-- start --

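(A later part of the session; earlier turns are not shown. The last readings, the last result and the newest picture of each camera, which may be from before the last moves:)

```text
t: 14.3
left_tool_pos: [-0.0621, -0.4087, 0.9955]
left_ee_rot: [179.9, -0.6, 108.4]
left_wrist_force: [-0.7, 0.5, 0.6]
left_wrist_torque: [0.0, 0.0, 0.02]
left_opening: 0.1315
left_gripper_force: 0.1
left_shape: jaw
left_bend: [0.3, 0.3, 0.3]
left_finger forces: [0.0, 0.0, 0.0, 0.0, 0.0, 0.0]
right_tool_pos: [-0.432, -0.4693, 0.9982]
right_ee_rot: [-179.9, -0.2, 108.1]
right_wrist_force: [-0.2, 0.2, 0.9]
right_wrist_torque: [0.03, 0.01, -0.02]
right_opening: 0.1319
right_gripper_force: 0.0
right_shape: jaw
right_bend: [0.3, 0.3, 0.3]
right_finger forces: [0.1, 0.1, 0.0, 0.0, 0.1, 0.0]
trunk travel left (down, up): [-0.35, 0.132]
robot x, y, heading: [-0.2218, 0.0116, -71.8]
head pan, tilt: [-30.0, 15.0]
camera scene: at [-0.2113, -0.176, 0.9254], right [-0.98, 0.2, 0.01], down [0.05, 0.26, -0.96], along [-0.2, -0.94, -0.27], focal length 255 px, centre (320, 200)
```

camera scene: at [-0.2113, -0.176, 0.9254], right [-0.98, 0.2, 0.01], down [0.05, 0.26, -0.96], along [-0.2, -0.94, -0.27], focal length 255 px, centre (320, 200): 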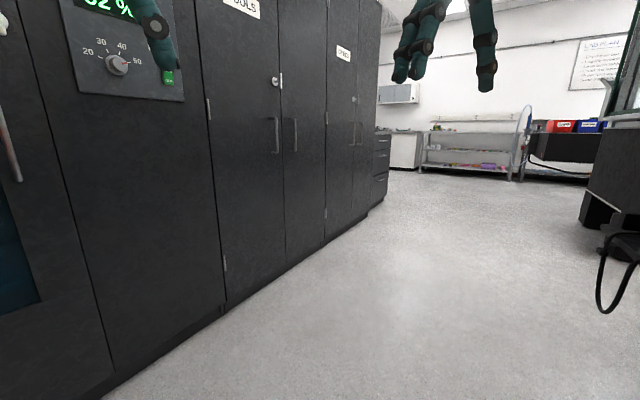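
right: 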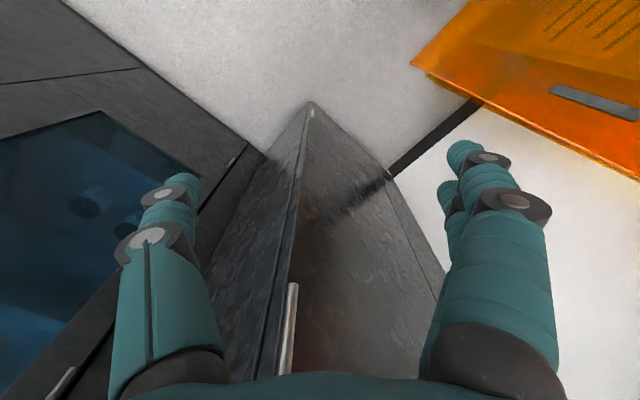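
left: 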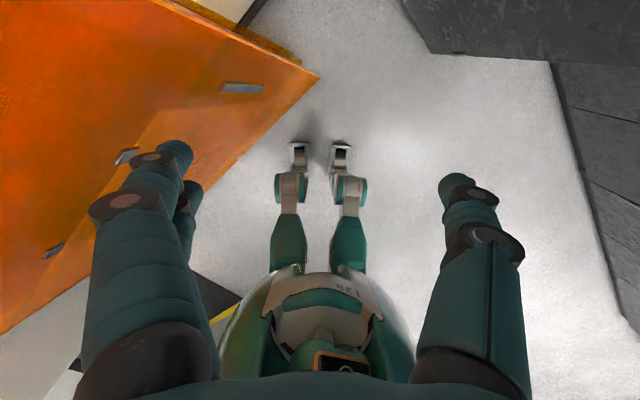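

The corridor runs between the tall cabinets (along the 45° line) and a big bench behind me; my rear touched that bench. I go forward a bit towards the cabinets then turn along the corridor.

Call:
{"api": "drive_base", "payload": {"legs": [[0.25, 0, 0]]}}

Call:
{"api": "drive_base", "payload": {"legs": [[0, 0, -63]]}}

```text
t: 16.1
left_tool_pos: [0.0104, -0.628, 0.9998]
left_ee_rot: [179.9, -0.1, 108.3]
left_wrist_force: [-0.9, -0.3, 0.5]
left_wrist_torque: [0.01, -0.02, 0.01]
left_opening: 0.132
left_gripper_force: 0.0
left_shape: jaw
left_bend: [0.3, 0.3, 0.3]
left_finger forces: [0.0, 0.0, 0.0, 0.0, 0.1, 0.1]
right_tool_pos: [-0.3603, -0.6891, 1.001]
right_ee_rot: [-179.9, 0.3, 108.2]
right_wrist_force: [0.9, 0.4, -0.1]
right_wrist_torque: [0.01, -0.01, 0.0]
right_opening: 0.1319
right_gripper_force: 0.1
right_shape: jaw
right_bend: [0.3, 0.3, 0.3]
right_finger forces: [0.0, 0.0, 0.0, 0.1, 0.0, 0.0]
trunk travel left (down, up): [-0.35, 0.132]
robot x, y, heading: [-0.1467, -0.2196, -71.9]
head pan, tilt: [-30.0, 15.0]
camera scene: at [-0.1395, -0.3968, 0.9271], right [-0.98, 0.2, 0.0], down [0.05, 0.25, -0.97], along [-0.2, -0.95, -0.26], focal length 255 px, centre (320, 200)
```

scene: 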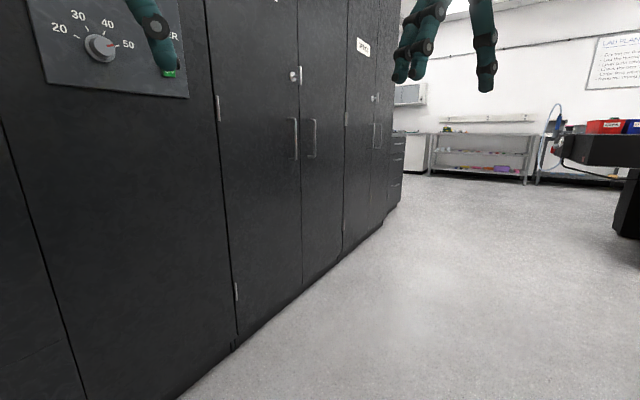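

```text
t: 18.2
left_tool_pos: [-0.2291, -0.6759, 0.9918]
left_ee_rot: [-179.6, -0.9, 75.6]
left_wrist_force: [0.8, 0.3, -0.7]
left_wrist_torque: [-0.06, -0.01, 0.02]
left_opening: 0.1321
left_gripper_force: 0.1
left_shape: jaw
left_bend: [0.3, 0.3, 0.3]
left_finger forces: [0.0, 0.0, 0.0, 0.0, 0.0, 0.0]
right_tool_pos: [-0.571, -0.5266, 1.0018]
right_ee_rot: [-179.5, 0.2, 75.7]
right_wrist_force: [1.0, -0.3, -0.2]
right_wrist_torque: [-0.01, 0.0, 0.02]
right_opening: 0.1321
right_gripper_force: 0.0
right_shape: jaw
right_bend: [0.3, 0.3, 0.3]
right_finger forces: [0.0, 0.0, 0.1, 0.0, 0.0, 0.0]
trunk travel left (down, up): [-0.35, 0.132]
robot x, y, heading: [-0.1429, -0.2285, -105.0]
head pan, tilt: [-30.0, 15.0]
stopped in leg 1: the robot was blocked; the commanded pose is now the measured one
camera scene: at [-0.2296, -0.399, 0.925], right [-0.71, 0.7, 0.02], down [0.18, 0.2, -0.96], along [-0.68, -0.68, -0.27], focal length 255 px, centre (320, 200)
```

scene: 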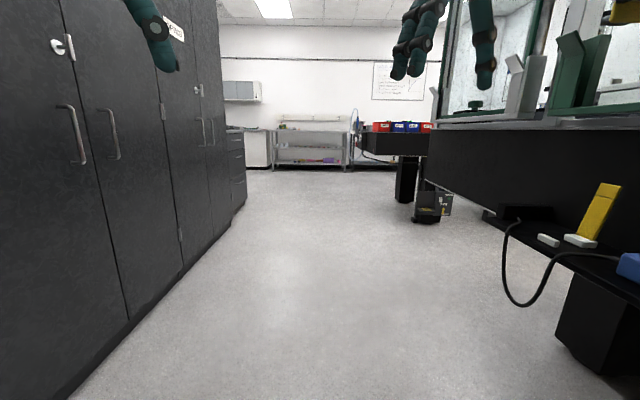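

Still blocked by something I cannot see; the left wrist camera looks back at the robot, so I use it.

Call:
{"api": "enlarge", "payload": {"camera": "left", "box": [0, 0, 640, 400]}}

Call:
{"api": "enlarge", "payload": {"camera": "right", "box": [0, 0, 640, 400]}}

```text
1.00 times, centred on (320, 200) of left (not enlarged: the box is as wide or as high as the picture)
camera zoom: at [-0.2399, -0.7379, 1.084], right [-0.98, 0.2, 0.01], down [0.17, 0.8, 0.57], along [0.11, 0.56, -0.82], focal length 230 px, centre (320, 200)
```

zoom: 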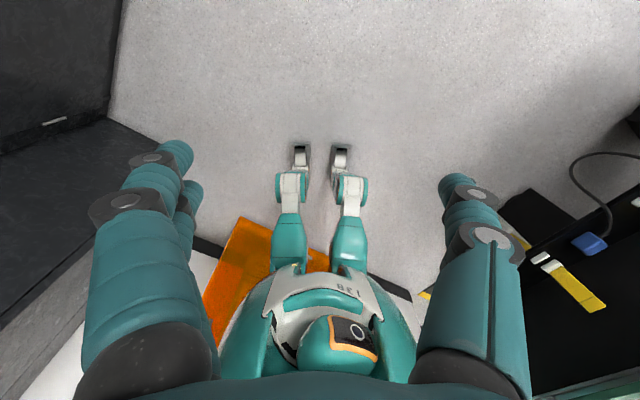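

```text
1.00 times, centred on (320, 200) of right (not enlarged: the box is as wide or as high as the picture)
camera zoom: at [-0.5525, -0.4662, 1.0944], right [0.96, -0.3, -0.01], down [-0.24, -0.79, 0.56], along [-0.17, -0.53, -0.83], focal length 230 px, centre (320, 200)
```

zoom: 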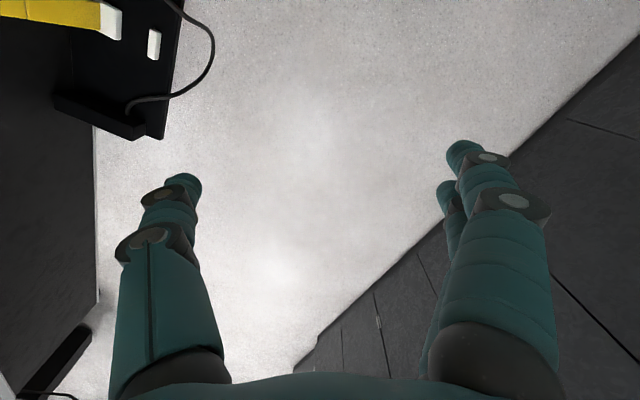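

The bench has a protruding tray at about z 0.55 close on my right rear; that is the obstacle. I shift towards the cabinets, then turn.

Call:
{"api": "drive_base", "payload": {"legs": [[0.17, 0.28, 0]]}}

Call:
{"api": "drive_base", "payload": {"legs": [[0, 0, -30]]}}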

-- end --
-- start --

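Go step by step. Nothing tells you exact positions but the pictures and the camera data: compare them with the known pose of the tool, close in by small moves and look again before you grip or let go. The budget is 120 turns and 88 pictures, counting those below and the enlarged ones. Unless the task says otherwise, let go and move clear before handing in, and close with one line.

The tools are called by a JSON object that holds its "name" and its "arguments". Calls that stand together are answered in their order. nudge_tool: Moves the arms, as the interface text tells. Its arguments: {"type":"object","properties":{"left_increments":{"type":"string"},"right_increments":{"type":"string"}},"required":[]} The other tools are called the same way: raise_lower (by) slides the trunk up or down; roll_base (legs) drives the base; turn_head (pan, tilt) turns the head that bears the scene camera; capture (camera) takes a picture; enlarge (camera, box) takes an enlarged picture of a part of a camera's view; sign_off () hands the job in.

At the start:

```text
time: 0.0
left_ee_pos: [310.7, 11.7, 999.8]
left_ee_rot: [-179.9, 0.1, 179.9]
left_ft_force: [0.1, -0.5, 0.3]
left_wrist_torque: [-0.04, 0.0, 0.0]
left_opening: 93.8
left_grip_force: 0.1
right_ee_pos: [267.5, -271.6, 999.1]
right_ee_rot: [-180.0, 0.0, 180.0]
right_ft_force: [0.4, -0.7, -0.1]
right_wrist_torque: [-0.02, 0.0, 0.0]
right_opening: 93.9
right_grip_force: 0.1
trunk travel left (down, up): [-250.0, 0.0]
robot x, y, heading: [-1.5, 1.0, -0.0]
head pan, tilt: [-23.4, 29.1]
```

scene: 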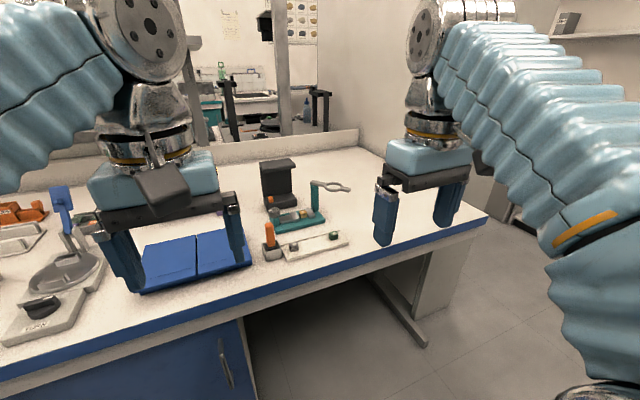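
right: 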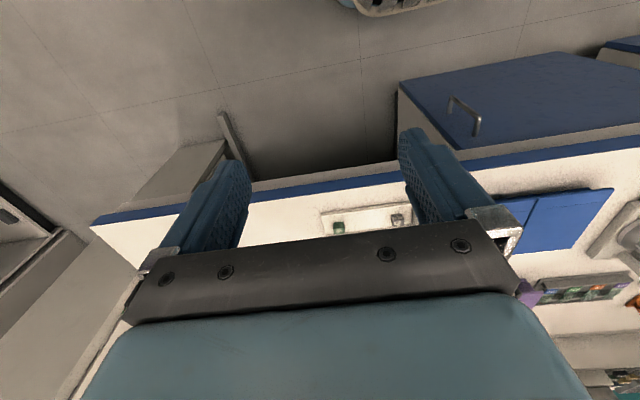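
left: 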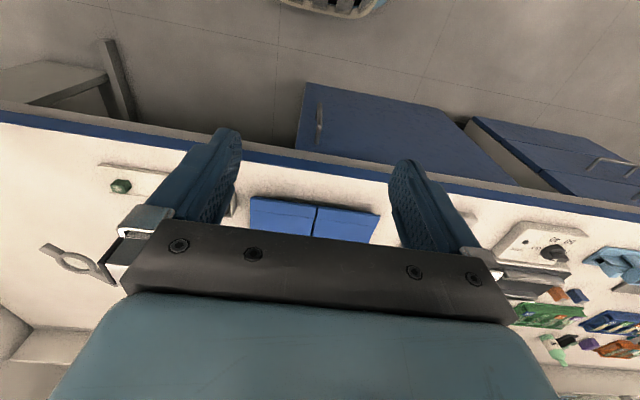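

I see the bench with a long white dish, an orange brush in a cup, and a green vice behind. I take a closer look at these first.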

-- end --
-- start --

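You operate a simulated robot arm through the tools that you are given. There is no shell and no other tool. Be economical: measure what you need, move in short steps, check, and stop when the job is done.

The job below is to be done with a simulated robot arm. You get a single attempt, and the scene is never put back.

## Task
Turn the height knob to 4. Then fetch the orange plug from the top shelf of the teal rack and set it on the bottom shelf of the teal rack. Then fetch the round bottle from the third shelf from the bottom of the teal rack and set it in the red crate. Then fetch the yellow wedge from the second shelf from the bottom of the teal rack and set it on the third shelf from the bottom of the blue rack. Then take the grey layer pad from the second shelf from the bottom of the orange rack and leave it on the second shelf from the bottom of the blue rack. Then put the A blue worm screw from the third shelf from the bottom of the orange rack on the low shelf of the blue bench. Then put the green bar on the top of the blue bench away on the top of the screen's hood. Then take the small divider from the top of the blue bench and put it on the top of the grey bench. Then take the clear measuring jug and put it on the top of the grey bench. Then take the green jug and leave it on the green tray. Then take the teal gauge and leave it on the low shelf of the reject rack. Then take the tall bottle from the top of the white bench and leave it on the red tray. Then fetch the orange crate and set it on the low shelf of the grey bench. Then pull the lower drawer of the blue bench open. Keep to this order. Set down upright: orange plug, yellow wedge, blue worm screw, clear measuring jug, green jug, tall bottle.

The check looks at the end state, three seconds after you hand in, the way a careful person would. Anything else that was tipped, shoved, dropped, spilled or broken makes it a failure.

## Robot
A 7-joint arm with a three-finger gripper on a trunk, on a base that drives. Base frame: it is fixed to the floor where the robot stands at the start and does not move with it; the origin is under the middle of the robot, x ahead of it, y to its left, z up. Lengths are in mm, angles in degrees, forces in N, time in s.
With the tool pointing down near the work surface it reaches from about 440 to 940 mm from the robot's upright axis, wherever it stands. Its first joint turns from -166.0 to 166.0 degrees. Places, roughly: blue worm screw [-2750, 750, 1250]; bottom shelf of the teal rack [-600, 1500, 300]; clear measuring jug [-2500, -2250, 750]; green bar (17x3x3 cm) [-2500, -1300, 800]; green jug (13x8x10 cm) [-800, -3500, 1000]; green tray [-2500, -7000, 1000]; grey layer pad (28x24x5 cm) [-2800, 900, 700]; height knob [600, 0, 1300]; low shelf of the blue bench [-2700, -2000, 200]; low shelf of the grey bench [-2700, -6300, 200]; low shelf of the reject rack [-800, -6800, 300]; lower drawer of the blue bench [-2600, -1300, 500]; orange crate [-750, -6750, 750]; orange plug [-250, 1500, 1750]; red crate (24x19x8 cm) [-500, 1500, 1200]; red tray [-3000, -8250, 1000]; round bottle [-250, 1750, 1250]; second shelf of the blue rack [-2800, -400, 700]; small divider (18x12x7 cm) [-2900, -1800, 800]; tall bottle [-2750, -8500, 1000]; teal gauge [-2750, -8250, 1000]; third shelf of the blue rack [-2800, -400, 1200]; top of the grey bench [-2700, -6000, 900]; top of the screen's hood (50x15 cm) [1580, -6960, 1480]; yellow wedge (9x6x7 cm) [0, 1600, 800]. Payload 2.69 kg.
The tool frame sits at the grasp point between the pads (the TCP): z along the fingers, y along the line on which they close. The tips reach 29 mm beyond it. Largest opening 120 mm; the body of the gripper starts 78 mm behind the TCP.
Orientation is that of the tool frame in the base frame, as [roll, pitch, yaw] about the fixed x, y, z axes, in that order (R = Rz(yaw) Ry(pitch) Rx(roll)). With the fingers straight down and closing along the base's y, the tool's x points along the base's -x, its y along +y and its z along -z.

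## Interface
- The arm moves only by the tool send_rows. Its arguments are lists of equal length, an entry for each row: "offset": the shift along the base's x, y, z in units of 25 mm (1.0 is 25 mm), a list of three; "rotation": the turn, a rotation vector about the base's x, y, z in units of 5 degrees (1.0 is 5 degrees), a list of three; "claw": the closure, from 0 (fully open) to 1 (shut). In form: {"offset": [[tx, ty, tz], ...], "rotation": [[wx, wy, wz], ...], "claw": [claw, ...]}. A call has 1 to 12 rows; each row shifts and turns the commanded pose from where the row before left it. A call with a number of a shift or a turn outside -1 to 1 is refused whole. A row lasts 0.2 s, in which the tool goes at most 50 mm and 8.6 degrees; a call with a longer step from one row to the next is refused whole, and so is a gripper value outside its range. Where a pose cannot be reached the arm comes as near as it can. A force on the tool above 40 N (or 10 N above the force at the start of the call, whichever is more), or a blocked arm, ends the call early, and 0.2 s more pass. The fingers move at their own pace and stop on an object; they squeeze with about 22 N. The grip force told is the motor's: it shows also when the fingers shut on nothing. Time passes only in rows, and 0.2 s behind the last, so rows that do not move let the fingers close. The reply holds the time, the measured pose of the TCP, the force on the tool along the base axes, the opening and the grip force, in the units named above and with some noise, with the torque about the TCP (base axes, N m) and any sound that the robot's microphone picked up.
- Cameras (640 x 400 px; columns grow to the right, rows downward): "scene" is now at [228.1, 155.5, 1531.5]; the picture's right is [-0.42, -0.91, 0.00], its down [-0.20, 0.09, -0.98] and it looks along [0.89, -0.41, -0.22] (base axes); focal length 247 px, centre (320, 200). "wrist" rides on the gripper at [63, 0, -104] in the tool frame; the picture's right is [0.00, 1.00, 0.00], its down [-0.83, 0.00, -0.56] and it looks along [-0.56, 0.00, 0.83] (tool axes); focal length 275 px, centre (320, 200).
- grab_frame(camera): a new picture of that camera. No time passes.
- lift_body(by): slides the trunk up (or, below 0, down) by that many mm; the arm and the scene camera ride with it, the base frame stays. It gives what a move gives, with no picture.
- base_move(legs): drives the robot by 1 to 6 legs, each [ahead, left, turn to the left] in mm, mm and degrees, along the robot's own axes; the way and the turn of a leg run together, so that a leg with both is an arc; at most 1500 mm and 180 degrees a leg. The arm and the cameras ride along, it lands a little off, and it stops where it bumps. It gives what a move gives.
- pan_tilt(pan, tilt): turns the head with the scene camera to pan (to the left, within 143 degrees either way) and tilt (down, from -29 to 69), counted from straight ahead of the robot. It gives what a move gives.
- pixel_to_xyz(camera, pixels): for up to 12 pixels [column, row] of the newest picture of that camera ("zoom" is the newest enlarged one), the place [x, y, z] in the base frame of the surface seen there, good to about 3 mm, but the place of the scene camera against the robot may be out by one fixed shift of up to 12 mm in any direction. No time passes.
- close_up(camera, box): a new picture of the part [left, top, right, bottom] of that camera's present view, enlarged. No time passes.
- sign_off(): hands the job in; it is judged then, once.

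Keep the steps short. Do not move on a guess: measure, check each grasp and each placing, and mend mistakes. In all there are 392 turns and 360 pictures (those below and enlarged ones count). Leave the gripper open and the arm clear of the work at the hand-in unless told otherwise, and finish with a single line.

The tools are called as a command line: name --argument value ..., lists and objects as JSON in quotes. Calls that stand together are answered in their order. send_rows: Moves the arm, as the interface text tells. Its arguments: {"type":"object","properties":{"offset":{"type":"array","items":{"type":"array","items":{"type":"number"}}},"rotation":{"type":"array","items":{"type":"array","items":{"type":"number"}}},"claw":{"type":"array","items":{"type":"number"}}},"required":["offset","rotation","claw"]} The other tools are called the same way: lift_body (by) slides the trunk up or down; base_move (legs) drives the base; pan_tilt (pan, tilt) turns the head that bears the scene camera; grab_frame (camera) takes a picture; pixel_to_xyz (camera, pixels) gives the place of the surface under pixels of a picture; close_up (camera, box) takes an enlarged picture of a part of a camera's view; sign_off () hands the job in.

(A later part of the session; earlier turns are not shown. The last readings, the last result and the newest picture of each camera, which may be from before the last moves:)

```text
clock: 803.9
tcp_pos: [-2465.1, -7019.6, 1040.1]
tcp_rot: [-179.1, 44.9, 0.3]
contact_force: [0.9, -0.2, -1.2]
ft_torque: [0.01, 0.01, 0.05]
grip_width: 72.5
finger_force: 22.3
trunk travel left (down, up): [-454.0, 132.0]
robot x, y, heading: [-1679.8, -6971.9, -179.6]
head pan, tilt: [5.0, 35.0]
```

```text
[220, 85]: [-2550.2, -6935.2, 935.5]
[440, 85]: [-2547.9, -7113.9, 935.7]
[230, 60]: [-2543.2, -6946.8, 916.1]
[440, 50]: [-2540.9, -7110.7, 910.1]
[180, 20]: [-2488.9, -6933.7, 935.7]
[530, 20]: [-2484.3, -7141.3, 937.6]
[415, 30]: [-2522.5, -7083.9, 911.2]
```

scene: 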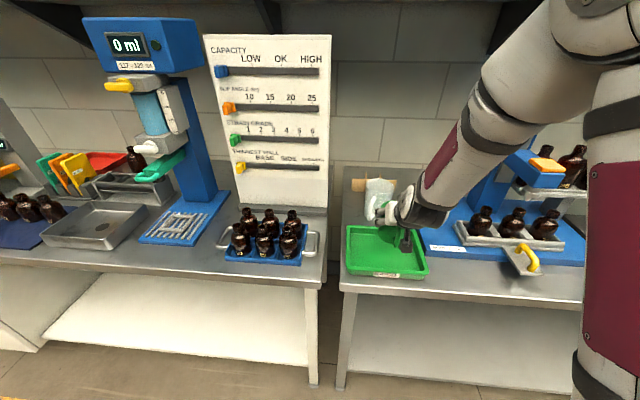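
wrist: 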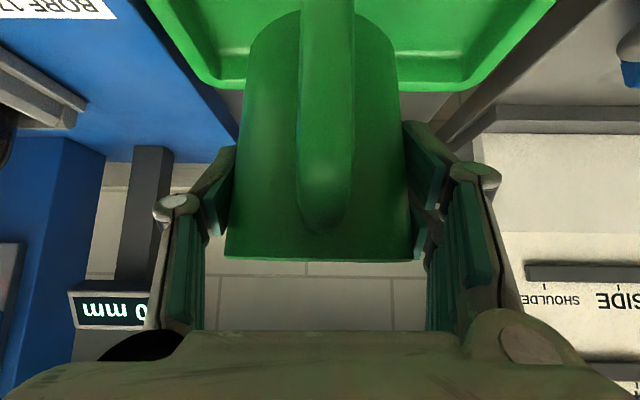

-- end --

▸ Goal: Identify each line containing the string "what" and copy it out.

▸ Result:
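You operate a simulated robot arm through the tools that you are given. There is no shell and no other tool. Be economical: measure what you need, move in short steps, check, and stop when the job is done.
- lift_body(by): slides the trunk up (or, below 0, down) by that many mm; the arm and the scene camera ride with it, the base frame stays. It gives what a move gives, with no picture.
- base_move(legs): drives the robot by 1 to 6 legs, each [ahead, left, turn to the left] in mm, mm and degrees, along the robot's own axes; the way and the turn of a leg run together, so that a leg with both is an arc; at most 1500 mm and 180 degrees a leg. The arm and the cameras ride along, it lands a little off, and it stops where it bumps. It gives what a move gives.
- pan_tilt(pan, tilt): turns the head with the scene camera to pan (to the left, within 143 degrees either way) and tilt (down, from -29 to 69), counted from straight ahead of the robot. It gives what a move gives.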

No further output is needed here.